Peak Military Care Network

Colorado Springs, CO (population 312,291)

Project Type: Public/Private Community Partnership

Project Contact: Kate Hatten, Military Impact Planning Program Manager, Pikes Peak Area Council of Governments,

Key take-aways:

• Progress is made when municipal officials and other community stakeholders provide committed and consistent leadership.

• Process started by identifying the area's priority need. Colorado Springs focused on improving behavioral health services rather than attempting to work in multiple areas.

• Centralize the location of information and resources, ensuring the information is regularly updated and formatted in a standardized manner.

In January 1942, the City of Colorado Springs purchased and then donated land to the U.S. War Department for the creation of what is today the U.S. Army's Fort Carson. Since that time, the Fort, the City, and the surrounding region have been inextricably linked.

During the 2005 round of Base Realignment and Closures (BRAC), Fort Carson was chosen as a location for renewed investment. Between December 2006 and December 2009, Fort Carson grew from 12,600 to nearly 25,000 troops, with an additional 1,000 Soldiers scheduled for assignment at Fort Carson over the next three years, and subsequent growth in support industries. The overall result brought the City of Colorado Springs from an adult population of 205,756 in 1990 to 312,291 in 2010, an increase of 17.7%.

The recent growth comes as the area's existing veteran population begins to age in communities across the four counties surrounding the Fort (El Paso, Fremont, Pueblo, and Teller). The region has substantially more veterans then the national average and like national trends, the area's veterans are older and more likely to have some form of disability.


Four county area

City of Colorado Springs

Percentage of Veterans




Percentage of Veterans vs. non-veterans with some type of disability

25.8% / 13.5%

22.2% / 14.1%

21.6% / 12.6%

Percentage of veterans vs. non-veterans 55 and older

66.6% / 29.6%

52.6% / 28.6%

49.6% / 26.1%

Data Source: 2011 American Community Survey 3-year estimates

To better understand the impacts that the region's growth would have, the Pikes Peak Area Council of Governments began a comprehensive planning effort funded in part with resources provided by the Department of Defense's Office of Economic Adjustment. The effort resulted in the Fort Carson Regional Growth Plan, which forecasted an increase in social service demands, particularly those related to behavioral health. This need was underscored in the wake of several high profile violent crimes involving soldiers who had been deployed on multiple occasions.

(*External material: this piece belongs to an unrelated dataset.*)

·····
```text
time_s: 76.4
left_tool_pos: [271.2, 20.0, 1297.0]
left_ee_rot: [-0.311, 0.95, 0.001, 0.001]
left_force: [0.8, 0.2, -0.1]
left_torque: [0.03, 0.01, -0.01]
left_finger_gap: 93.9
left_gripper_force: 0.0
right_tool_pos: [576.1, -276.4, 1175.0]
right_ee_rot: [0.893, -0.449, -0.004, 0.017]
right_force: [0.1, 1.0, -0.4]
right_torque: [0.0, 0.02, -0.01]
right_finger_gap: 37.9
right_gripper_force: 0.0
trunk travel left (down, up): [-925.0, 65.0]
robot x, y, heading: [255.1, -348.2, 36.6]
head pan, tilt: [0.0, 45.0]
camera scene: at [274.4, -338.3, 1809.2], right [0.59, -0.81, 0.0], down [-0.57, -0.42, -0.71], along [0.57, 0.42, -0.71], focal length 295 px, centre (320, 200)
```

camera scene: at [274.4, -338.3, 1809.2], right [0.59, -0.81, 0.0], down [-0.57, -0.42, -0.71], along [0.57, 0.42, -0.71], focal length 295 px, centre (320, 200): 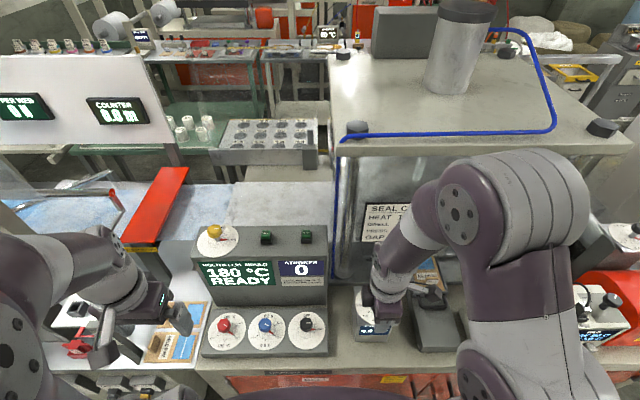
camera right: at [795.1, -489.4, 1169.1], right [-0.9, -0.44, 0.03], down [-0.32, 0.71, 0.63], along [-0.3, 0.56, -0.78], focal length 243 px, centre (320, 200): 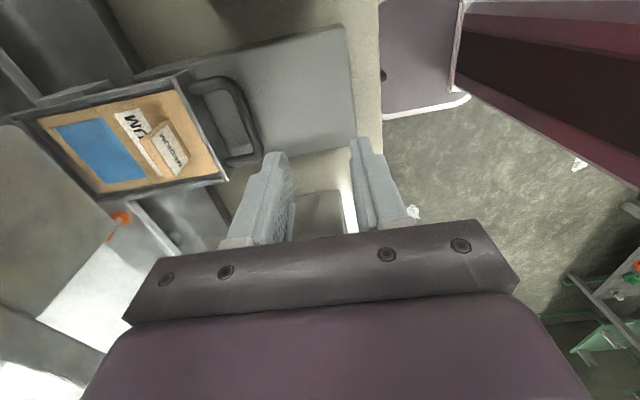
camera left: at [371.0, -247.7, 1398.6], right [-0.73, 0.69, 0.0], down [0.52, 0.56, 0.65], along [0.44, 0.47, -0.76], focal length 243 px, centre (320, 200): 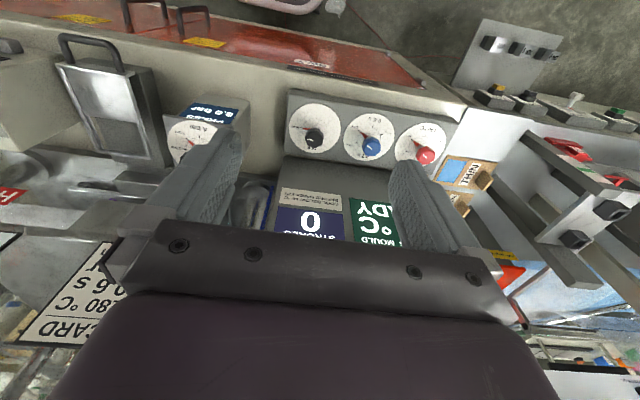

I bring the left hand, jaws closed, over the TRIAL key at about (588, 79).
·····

Beginning in August 2011, leadership from local stakeholders including city and county officials, the United Way, Veterans Affairs officials, philanthropic leaders, area non-profits, and representatives from Fort Carson and Peterson Air Force Base met to determine how to best address the growing demands. This group came to be called the Peak Military Care Network (PMCN). To better understand what resources existed and would be needed to meet the anticipated growth in demand for social services, a community assessment of available resources and gaps in service was conducted.

The assessment concluded that the needs of veterans and their families were complex and often overlapped multiple areas. To better coordinate existing community services, a service framework was developed with multiple areas of focus. The areas included social service, such as housing, child welfare, behavioral health, domestic violence, medical/physical health, substance abuse, crisis intervention, workforce readiness, education, and advocacy.

In addition to developing the service framework, the PMCN partnered with a web development company to create a Network of Care ®. The Network of Care is a regularly updated web-based platform with information from the local United Way's 211 service, the Area Agency on Aging's Senior Resources, Fort Carson's Warrior Family Partnership, and direct information submitted by community organizations using a standardized format developed by the PMCN. The Network of Care gives service providers, as well as clients, a centralized location for information about government, non-profit, and private resources and opportunities aimed to assist veterans and their families better meet their needs.

To create awareness about the Network of Care, Fort Carson began briefing soldiers about the resources available, and group trainings in area non-profits began occurring. As a result, when the site was launched in the beginning of May 2011, the site initially saw approximately 300 sessions (i.e. visits to the site lasting 1 minute or longer) per day. By the end of that month, the number of sessions had tripled to nearly 900 per day. In May 2012 the site experienced approximately 22,000 sessions and in June 2012 there were nearly 33,000 sessions.